In order to promote the technological applications of perovskite manganites, a great fundamental interest has been devoted to tailoring and/or enhancing their magnetotransport properties. Design and fabrication of manganite-based nanocomposites offer great potential to tailor the magnetotransport properties. In this work, we illustrate the promising concept of 0-3 type manganite/insulator composites (where manganite nanoparticles are uniformly and discretely embedded in a three-dimensional-connectivity insulator matrix) through the example of the La0.67Ca0.33MnO3 (LCMO)/MgO system. We present a promising strategy, which is based on the creation of core (LCMO)–shell (MgO) composite powders, for the synthesis of 0-3 type LCMO/MgO composites. A modified polyacrylamide gel method has been developed to prepare the core-shell structured LCMO/MgO composite powders. Besides its ability to create well-defined core-shell composite structures, the present gel method also allows the production of nanopowders with uniform particle size and in spherical shape.
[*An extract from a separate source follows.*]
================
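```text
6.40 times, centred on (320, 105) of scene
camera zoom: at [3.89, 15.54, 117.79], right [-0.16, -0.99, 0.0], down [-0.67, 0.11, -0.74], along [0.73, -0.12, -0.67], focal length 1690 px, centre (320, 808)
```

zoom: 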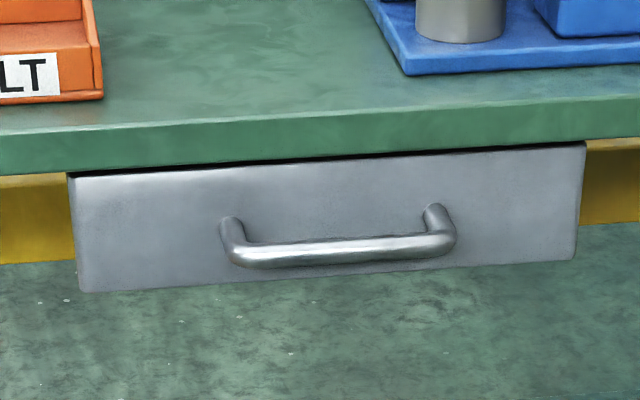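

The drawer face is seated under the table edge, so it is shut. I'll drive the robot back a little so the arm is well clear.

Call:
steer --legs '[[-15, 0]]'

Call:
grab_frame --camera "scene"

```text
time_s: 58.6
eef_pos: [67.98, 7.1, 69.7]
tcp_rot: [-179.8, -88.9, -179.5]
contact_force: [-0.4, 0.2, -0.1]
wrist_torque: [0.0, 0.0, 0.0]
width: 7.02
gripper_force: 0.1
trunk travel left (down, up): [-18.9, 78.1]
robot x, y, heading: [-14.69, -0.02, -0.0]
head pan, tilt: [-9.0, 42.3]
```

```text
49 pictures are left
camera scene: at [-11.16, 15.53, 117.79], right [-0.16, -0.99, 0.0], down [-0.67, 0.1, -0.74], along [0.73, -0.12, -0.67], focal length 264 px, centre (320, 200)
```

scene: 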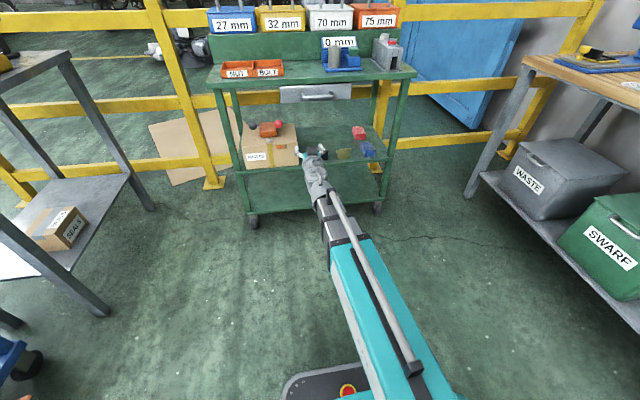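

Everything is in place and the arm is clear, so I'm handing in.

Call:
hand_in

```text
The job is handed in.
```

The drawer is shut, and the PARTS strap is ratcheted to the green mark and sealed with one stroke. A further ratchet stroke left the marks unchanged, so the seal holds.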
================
In our (1−x)LCMO/xMgO composite system, the lattice of LCMO is found to expand with rising MgO concentration x, yielding a bulk tensile strain. The increase in the tensile strain with x yields to a structural phase transition in the LCMO phase from an orthorhombic Pnma structure (x≤0.2) to a rhombohedral R3¯c structure (x≥0.3), and this structural transition leads to a relaxation of the strain. The strain effects induced by the MgO second phase exert a great influence on the ferromagnetic transition temperature TC. The composite system exhibits a percolative behavior in the conductivity, and the metal-insulator transition temperature TM-I decreases with x and is finally suppressed as the MgO content increases up to x=0.3. An enhancement in magnetoresistance (MR) is observed at low temperatures for the composites, and the low-field sensitivity of MR gets enhanced with the increase in MgO content. This work provides a promising method for manipulating the magnetotransport properties of manganites by composites with a proper insulator phase in a 0-3 connectivity fashion.